>> BEGIN

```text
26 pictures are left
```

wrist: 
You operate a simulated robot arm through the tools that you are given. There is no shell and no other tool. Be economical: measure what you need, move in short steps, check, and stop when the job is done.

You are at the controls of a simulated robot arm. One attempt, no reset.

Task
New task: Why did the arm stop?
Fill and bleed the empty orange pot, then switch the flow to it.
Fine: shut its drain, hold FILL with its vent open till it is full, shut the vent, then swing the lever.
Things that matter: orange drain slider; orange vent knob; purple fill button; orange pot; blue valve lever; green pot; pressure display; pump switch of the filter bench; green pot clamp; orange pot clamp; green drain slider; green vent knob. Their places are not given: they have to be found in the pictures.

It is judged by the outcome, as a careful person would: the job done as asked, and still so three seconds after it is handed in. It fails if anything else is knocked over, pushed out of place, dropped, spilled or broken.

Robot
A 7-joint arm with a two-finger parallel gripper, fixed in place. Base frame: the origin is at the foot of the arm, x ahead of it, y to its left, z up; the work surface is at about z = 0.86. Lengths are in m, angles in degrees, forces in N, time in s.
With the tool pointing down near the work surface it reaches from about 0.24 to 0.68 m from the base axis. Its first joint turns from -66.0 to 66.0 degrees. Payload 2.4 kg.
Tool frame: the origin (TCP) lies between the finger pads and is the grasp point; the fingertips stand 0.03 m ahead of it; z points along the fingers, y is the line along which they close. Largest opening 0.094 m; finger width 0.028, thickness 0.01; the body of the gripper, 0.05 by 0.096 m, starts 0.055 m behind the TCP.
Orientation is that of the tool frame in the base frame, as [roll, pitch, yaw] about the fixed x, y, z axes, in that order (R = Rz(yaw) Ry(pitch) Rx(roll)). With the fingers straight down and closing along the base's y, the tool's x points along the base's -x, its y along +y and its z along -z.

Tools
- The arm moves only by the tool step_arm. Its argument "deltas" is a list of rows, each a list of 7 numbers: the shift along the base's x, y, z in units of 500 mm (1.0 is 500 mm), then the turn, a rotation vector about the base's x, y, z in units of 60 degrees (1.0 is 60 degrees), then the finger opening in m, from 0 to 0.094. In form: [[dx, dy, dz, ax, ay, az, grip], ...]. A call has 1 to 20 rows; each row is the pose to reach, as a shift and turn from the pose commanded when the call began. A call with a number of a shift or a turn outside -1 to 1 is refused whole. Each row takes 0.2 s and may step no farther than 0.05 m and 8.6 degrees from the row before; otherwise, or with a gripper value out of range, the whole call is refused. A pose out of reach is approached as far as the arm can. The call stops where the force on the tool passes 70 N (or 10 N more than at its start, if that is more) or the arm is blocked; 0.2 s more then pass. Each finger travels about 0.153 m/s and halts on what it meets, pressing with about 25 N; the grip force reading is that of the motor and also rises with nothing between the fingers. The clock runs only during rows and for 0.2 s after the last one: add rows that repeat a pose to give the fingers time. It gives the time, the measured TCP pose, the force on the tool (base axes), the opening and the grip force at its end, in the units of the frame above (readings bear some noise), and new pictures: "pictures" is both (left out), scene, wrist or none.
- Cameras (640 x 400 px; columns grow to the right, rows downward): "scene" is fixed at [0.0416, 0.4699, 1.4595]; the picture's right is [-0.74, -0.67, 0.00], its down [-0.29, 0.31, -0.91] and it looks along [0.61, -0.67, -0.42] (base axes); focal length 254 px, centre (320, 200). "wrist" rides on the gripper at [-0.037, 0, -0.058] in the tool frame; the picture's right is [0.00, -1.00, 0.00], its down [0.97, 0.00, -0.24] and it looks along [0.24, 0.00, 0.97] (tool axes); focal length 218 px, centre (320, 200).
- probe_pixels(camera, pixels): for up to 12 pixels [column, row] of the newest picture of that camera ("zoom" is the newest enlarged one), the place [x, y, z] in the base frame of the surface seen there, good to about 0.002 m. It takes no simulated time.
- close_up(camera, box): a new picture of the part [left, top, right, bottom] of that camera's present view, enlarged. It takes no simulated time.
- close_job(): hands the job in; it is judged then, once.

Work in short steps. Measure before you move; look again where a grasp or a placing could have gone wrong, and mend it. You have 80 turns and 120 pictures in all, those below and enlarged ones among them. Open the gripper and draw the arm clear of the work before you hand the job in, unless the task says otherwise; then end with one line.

>> END

SHORT PROBLEM:
Among the lines above, count those containing the word "given" and give nothing but the result.

EXERCISE RESPONSE:
2